§ Requirements
Retype each line of the material exactly, please, skipping any picture in it.
□ □ □ □
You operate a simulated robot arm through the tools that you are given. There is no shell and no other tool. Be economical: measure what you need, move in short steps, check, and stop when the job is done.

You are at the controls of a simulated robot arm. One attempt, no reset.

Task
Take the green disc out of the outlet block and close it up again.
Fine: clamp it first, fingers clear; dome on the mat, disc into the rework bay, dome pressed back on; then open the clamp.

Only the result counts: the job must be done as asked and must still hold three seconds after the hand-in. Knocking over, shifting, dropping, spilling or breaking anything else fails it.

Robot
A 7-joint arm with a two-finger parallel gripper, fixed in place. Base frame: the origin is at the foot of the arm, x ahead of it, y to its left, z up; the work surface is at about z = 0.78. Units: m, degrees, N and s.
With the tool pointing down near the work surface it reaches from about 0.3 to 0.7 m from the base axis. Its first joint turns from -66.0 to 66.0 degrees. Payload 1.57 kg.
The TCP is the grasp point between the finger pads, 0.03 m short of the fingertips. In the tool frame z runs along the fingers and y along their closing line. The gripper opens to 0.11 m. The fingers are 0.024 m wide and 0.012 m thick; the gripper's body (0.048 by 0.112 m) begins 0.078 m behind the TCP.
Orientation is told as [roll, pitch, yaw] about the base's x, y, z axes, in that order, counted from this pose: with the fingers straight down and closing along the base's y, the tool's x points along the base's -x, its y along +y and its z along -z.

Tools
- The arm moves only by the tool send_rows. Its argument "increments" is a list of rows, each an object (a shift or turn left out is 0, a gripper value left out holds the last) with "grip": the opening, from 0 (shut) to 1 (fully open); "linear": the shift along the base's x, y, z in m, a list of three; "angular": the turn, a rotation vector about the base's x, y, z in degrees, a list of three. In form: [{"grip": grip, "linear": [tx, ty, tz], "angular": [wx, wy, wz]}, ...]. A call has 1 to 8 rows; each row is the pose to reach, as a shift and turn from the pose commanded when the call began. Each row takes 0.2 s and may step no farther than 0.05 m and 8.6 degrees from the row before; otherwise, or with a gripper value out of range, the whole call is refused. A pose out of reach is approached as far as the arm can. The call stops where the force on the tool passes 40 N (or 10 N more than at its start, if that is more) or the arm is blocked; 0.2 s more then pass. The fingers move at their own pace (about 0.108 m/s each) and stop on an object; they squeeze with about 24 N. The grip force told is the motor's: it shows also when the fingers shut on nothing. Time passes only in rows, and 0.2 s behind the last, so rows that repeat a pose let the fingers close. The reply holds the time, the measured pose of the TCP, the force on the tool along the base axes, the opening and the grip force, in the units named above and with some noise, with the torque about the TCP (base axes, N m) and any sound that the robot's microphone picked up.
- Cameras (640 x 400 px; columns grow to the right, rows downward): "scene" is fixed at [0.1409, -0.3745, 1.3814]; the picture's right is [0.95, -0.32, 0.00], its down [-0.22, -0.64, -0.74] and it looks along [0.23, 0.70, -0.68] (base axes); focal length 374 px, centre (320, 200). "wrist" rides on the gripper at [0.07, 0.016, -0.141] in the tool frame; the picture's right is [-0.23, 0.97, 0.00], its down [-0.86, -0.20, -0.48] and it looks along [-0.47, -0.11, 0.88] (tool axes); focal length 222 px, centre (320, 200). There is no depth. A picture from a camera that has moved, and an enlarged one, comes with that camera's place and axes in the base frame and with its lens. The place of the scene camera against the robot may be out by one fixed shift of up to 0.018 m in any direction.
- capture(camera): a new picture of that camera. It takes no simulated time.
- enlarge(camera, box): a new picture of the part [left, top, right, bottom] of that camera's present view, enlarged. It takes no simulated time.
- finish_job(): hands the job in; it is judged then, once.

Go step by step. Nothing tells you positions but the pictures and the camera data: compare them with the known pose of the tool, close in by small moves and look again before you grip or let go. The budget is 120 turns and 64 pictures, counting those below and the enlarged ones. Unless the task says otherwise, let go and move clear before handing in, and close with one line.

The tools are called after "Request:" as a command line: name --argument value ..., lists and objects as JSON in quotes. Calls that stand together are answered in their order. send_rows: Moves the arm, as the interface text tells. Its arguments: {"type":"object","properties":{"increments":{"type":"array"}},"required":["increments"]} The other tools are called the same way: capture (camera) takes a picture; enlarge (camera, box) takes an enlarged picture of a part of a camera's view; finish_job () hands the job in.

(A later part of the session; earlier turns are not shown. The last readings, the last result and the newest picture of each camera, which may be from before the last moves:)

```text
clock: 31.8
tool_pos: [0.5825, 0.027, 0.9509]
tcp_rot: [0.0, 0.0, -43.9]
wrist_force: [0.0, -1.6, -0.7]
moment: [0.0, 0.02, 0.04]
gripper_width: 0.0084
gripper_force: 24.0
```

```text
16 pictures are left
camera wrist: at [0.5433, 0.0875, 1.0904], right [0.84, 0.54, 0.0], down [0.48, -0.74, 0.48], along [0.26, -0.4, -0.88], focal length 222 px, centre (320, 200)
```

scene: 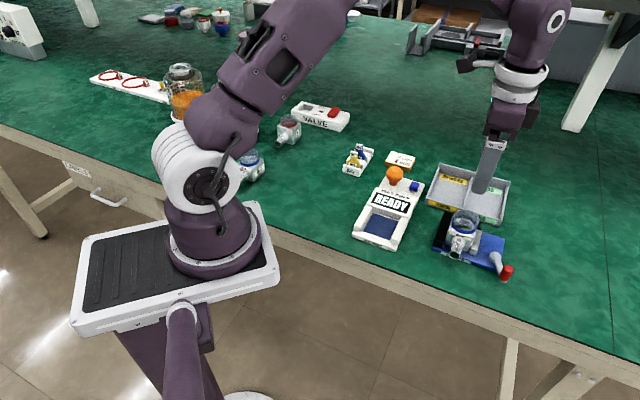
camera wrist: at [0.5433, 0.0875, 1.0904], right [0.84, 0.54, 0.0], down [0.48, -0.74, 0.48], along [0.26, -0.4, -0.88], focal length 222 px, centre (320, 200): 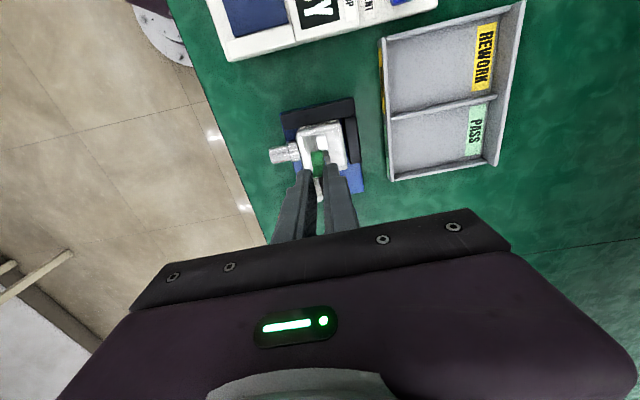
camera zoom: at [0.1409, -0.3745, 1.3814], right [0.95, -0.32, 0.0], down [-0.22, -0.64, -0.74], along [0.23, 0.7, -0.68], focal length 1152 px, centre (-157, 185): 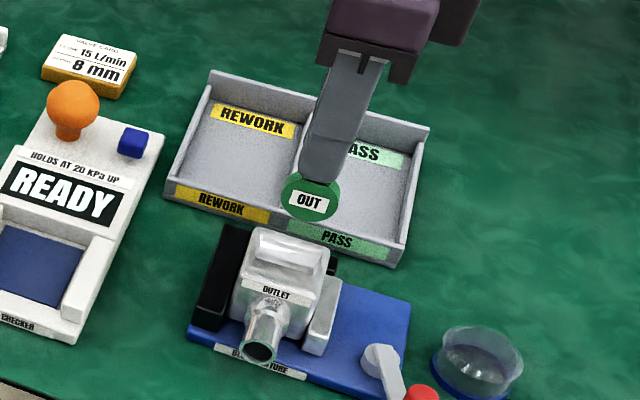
□ □ □ □
§ Output for this task
You operate a simulated robot arm through the tools that you are given. There is no shell and no other tool. Be economical: measure what you need, move in short steps, check, and stop when the job is done.

You are at the controls of a simulated robot arm. One attempt, no reset.

Task
Take the green disc out of the outlet block and close it up again.
Fine: clamp it first, fingers clear; dome on the mat, disc into the rework bay, dome pressed back on; then open the clamp.

Only the result counts: the job must be done as asked and must still hold three seconds after the hand-in. Knocking over, shifting, dropping, spilling or breaking anything else fails it.

Robot
A 7-joint arm with a two-finger parallel gripper, fixed in place. Base frame: the origin is at the foot of the arm, x ahead of it, y to its left, z up; the work surface is at about z = 0.78. Units: m, degrees, N and s.
With the tool pointing down near the work surface it reaches from about 0.3 to 0.7 m from the base axis. Its first joint turns from -66.0 to 66.0 degrees. Payload 1.57 kg.
The TCP is the grasp point between the finger pads, 0.03 m short of the fingertips. In the tool frame z runs along the fingers and y along their closing line. The gripper opens to 0.11 m. The fingers are 0.024 m wide and 0.012 m thick; the gripper's body (0.048 by 0.112 m) begins 0.078 m behind the TCP.
Orientation is told as [roll, pitch, yaw] about the base's x, y, z axes, in that order, counted from this pose: with the fingers straight down and closing along the base's y, the tool's x points along the base's -x, its y along +y and its z along -z.

Tools
- The arm moves only by the tool send_rows. Its argument "increments" is a list of rows, each an object (a shift or turn left out is 0, a gripper value left out holds the last) with "grip": the opening, from 0 (shut) to 1 (fully open); "linear": the shift along the base's x, y, z in m, a list of three; "angular": the turn, a rotation vector about the base's x, y, z in degrees, a list of three. In form: [{"grip": grip, "linear": [tx, ty, tz], "angular": [wx, wy, wz]}, ...]. A call has 1 to 8 rows; each row is the pose to reach, as a shift and turn from the pose commanded when the call began. Each row takes 0.2 s and may step no farther than 0.05 m and 8.6 degrees from the row before; otherwise, or with a gripper value out of range, the whole call is refused. A pose out of reach is approached as far as the arm can. The call stops where the force on the tool passes 40 N (or 10 N more than at its start, if that is more) or the arm is blocked; 0.2 s more then pass. The fingers move at their own pace (about 0.108 m/s each) and stop on an object; they squeeze with about 24 N. The grip force told is the motor's: it shows also when the fingers shut on nothing. Time passes only in rows, and 0.2 s behind the last, so rows that repeat a pose let the fingers close. The reply holds the time, the measured pose of the TCP, the force on the tool along the base axes, the opening and the grip force, in the units named above and with some noise, with the torque about the TCP (base axes, N m) and any sound that the robot's microphone picked up.
- Cameras (640 x 400 px; columns grow to the right, rows downward): "scene" is fixed at [0.1409, -0.3745, 1.3814]; the picture's right is [0.95, -0.32, 0.00], its down [-0.22, -0.64, -0.74] and it looks along [0.23, 0.70, -0.68] (base axes); focal length 374 px, centre (320, 200). "wrist" rides on the gripper at [0.07, 0.016, -0.141] in the tool frame; the picture's right is [-0.23, 0.97, 0.00], its down [-0.86, -0.20, -0.48] and it looks along [-0.47, -0.11, 0.88] (tool axes); focal length 222 px, centre (320, 200). There is no depth. A picture from a camera that has moved, and an enlarged one, comes with that camera's place and axes in the base frame and with its lens. The place of the scene camera against the robot may be out by one fixed shift of up to 0.018 m in any direction.
- capture(camera): a new picture of that camera. It takes no simulated time.
- enlarge(camera, box): a new picture of the part [left, top, right, bottom] of that camera's present view, enlarged. It takes no simulated time.
- finish_job(): hands the job in; it is judged then, once.

Go step by step. Nothing tells you positions but the pictures and the camera data: compare them with the known pose of the tool, close in by small moves and look again before you grip or let go. The budget is 120 turns and 64 pictures, counting those below and the enlarged ones. Unless the task says otherwise, let go and move clear before handing in, and close with one line.

The tools are called after "Request:" as a command line: name --argument value ..., lists and objects as JSON in quotes. Calls that stand together are answered in their order. send_rows: Moves the arm, as the interface text tells. Its arguments: {"type":"object","properties":{"increments":{"type":"array"}},"required":["increments"]} The other tools are called the same way: capture (camera) takes a picture; enlarge (camera, box) takes an enlarged picture of a part of a camera's view; finish_job () hands the job in.

(A later part of the session; earlier turns are not shown. The last readings, the last result and the newest picture of each camera, which may be from before the last moves:)

```text
clock: 31.8
tool_pos: [0.5825, 0.027, 0.9509]
tcp_rot: [0.0, 0.0, -43.9]
wrist_force: [0.0, -1.6, -0.7]
moment: [0.0, 0.02, 0.04]
gripper_width: 0.0084
gripper_force: 24.0
```

```text
16 pictures are left
camera wrist: at [0.5433, 0.0875, 1.0904], right [0.84, 0.54, 0.0], down [0.48, -0.74, 0.48], along [0.26, -0.4, -0.88], focal length 222 px, centre (320, 200)
```

scene: 
camera wrist: at [0.5433, 0.0875, 1.0904], right [0.84, 0.54, 0.0], down [0.48, -0.74, 0.48], along [0.26, -0.4, -0.88], focal length 222 px, centre (320, 200): 
camera zoom: at [0.1409, -0.3745, 1.3814], right [0.95, -0.32, 0.0], down [-0.22, -0.64, -0.74], along [0.23, 0.7, -0.68], focal length 1152 px, centre (-157, 185): 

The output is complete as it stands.